From the listing that follows, output everything exactly except the pictures. Write them as strings in a JSON array, leaving out blank lines.

* SOURCE MATERIAL *

▼

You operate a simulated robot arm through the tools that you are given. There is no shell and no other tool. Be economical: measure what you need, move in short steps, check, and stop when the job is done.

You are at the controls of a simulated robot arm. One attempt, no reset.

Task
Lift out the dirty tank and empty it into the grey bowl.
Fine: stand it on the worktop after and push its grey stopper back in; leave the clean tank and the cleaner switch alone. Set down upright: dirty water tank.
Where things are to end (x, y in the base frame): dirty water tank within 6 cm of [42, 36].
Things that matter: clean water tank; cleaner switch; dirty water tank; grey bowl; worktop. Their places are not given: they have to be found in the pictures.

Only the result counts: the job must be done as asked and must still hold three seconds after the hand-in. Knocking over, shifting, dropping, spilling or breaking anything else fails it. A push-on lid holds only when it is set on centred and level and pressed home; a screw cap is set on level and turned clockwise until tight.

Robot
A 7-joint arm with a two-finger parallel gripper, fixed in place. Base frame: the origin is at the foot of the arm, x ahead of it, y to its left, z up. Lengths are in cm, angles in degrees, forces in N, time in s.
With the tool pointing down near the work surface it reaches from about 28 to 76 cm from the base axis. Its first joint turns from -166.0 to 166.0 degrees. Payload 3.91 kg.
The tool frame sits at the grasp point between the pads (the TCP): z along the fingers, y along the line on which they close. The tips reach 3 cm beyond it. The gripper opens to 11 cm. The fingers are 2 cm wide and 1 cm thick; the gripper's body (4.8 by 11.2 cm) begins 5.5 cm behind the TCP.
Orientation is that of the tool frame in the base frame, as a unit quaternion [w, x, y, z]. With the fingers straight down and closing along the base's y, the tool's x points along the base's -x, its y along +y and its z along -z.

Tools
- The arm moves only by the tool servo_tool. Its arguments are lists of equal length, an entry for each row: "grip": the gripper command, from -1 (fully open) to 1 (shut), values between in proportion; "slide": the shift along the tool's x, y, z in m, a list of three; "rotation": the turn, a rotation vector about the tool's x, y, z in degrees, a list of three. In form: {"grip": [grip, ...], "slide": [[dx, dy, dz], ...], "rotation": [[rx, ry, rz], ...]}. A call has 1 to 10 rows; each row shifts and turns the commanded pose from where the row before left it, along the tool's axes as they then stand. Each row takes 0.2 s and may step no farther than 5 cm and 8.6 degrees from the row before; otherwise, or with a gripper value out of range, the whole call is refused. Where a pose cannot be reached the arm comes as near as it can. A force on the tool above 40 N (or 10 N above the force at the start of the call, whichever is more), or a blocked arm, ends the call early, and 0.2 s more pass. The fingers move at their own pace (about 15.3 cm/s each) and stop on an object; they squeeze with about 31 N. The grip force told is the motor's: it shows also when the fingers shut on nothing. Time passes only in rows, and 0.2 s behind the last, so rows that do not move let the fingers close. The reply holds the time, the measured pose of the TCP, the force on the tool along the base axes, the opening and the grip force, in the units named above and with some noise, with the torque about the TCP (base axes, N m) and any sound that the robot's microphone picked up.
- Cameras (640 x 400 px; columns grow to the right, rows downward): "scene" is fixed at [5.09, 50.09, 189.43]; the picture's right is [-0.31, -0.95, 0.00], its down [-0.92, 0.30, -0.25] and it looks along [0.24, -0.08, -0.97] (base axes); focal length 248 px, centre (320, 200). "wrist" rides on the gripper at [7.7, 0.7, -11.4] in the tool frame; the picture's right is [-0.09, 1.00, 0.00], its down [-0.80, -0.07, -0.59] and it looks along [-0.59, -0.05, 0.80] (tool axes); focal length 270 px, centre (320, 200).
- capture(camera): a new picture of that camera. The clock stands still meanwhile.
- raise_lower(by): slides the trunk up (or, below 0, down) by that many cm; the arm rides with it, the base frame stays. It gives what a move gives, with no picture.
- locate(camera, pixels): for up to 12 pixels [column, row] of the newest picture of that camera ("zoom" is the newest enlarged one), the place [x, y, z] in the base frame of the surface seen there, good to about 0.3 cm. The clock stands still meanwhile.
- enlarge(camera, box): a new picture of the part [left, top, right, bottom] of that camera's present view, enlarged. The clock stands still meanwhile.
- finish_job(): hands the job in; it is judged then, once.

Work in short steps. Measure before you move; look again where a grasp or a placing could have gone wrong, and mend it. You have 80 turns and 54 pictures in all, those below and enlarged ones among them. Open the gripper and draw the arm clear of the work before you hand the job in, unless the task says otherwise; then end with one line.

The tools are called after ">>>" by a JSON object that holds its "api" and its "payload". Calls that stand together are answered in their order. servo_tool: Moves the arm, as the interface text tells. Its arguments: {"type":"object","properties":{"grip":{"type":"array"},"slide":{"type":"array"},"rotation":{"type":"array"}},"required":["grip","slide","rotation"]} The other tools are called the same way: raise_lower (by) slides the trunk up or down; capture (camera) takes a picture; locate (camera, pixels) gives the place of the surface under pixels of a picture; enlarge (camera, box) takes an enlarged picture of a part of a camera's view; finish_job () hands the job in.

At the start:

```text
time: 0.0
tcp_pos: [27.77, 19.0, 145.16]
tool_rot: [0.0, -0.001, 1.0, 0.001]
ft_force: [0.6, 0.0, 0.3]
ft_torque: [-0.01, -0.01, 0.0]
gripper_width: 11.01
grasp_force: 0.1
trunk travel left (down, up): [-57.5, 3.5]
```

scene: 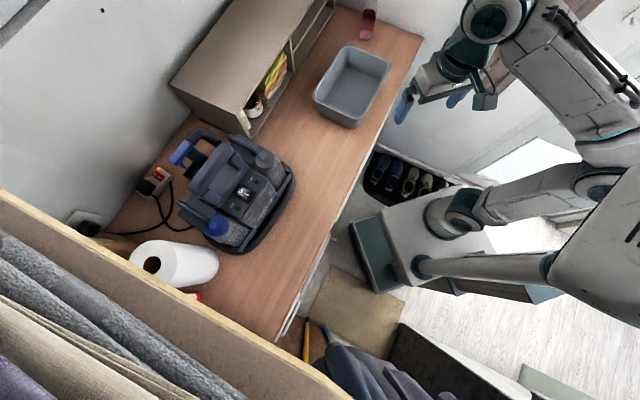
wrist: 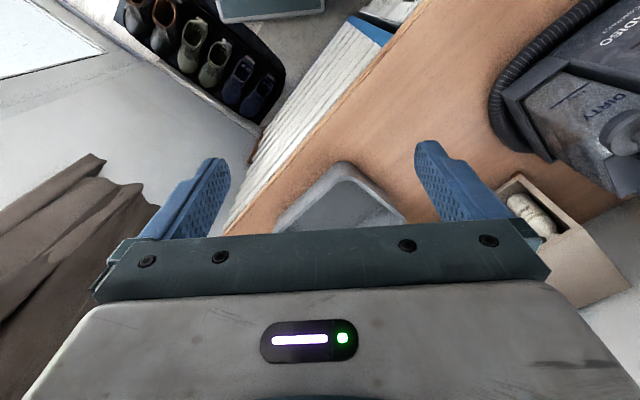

▲

* COMPLETE ANSWER *
[
  "You operate a simulated robot arm through the tools that you are given. There is no shell and no other tool. Be economical: measure what you need, move in short steps, check, and stop when the job is done.",
  "You are at the controls of a simulated robot arm. One attempt, no reset.",
  "Task",
  "Lift out the dirty tank and empty it into the grey bowl.",
  "Fine: stand it on the worktop after and push its grey stopper back in; leave the clean tank and the cleaner switch alone. Set down upright: dirty water tank.",
  "Where things are to end (x, y in the base frame): dirty water tank within 6 cm of [42, 36].",
  "Things that matter: clean water tank; cleaner switch; dirty water tank; grey bowl; worktop. Their places are not given: they have to be found in the pictures.",
  "Only the result counts: the job must be done as asked and must still hold three seconds after the hand-in. Knocking over, shifting, dropping, spilling or breaking anything else fails it. A push-on lid holds only when it is set on centred and level and pressed home; a screw cap is set on level and turned clockwise until tight.",
  "Robot",
  "A 7-joint arm with a two-finger parallel gripper, fixed in place. Base frame: the origin is at the foot of the arm, x ahead of it, y to its left, z up. Lengths are in cm, angles in degrees, forces in N, time in s.",
  "With the tool pointing down near the work surface it reaches from about 28 to 76 cm from the base axis. Its first joint turns from -166.0 to 166.0 degrees. Payload 3.91 kg.",
  "The tool frame sits at the grasp point between the pads (the TCP): z along the fingers, y along the line on which they close. The tips reach 3 cm beyond it. The gripper opens to 11 cm. The fingers are 2 cm wide and 1 cm thick; the gripper's body (4.8 by 11.2 cm) begins 5.5 cm behind the TCP.",
  "Orientation is that of the tool frame in the base frame, as a unit quaternion [w, x, y, z]. With the fingers straight down and closing along the base's y, the tool's x points along the base's -x, its y along +y and its z along -z.",
  "Tools",
  "- The arm moves only by the tool servo_tool. Its arguments are lists of equal length, an entry for each row: \"grip\": the gripper command, from -1 (fully open) to 1 (shut), values between in proportion; \"slide\": the shift along the tool's x, y, z in m, a list of three; \"rotation\": the turn, a rotation vector about the tool's x, y, z in degrees, a list of three. In form: {\"grip\": [grip, ...], \"slide\": [[dx, dy, dz], ...], \"rotation\": [[rx, ry, rz], ...]}. A call has 1 to 10 rows; each row shifts and turns the commanded pose from where the row before left it, along the tool's axes as they then stand. Each row takes 0.2 s and may step no farther than 5 cm and 8.6 degrees from the row before; otherwise, or with a gripper value out of range, the whole call is refused. Where a pose cannot be reached the arm comes as near as it can. A force on the tool above 40 N (or 10 N above the force at the start of the call, whichever is more), or a blocked arm, ends the call early, and 0.2 s more pass. The fingers move at their own pace (about 15.3 cm/s each) and stop on an object; they squeeze with about 31 N. The grip force told is the motor's: it shows also when the fingers shut on nothing. Time passes only in rows, and 0.2 s behind the last, so rows that do not move let the fingers close. The reply holds the time, the measured pose of the TCP, the force on the tool along the base axes, the opening and the grip force, in the units named above and with some noise, with the torque about the TCP (base axes, N m) and any sound that the robot's microphone picked up.",
  "- Cameras (640 x 400 px; columns grow to the right, rows downward): \"scene\" is fixed at [5.09, 50.09, 189.43]; the picture's right is [-0.31, -0.95, 0.00], its down [-0.92, 0.30, -0.25] and it looks along [0.24, -0.08, -0.97] (base axes); focal length 248 px, centre (320, 200). \"wrist\" rides on the gripper at [7.7, 0.7, -11.4] in the tool frame; the picture's right is [-0.09, 1.00, 0.00], its down [-0.80, -0.07, -0.59] and it looks along [-0.59, -0.05, 0.80] (tool axes); focal length 270 px, centre (320, 200).",
  "- capture(camera): a new picture of that camera. The clock stands still meanwhile.",
  "- raise_lower(by): slides the trunk up (or, below 0, down) by that many cm; the arm rides with it, the base frame stays. It gives what a move gives, with no picture.",
  "- locate(camera, pixels): for up to 12 pixels [column, row] of the newest picture of that camera (\"zoom\" is the newest enlarged one), the place [x, y, z] in the base frame of the surface seen there, good to about 0.3 cm. The clock stands still meanwhile.",
  "- enlarge(camera, box): a new picture of the part [left, top, right, bottom] of that camera's present view, enlarged. The clock stands still meanwhile.",
  "- finish_job(): hands the job in; it is judged then, once.",
  "Work in short steps. Measure before you move; look again where a grasp or a placing could have gone wrong, and mend it. You have 80 turns and 54 pictures in all, those below and enlarged ones among them. Open the gripper and draw the arm clear of the work before you hand the job in, unless the task says otherwise; then end with one line.",
  "The tools are called after \">>>\" by a JSON object that holds its \"api\" and its \"payload\". Calls that stand together are answered in their order. servo_tool: Moves the arm, as the interface text tells. Its arguments: {\"type\":\"object\",\"properties\":{\"grip\":{\"type\":\"array\"},\"slide\":{\"type\":\"array\"},\"rotation\":{\"type\":\"array\"}},\"required\":[\"grip\",\"slide\",\"rotation\"]} The other tools are called the same way: raise_lower (by) slides the trunk up or down; capture (camera) takes a picture; locate (camera, pixels) gives the place of the surface under pixels of a picture; enlarge (camera, box) takes an enlarged picture of a part of a camera's view; finish_job () hands the job in.",
  "At the start:",
  "```text",
  "time: 0.0",
  "tcp_pos: [27.77, 19.0, 145.16]",
  "tool_rot: [0.0, -0.001, 1.0, 0.001]",
  "ft_force: [0.6, 0.0, 0.3]",
  "ft_torque: [-0.01, -0.01, 0.0]",
  "gripper_width: 11.01",
  "grasp_force: 0.1",
  "trunk travel left (down, up): [-57.5, 3.5]",
  "```",
  "scene: ",
  "wrist: "
]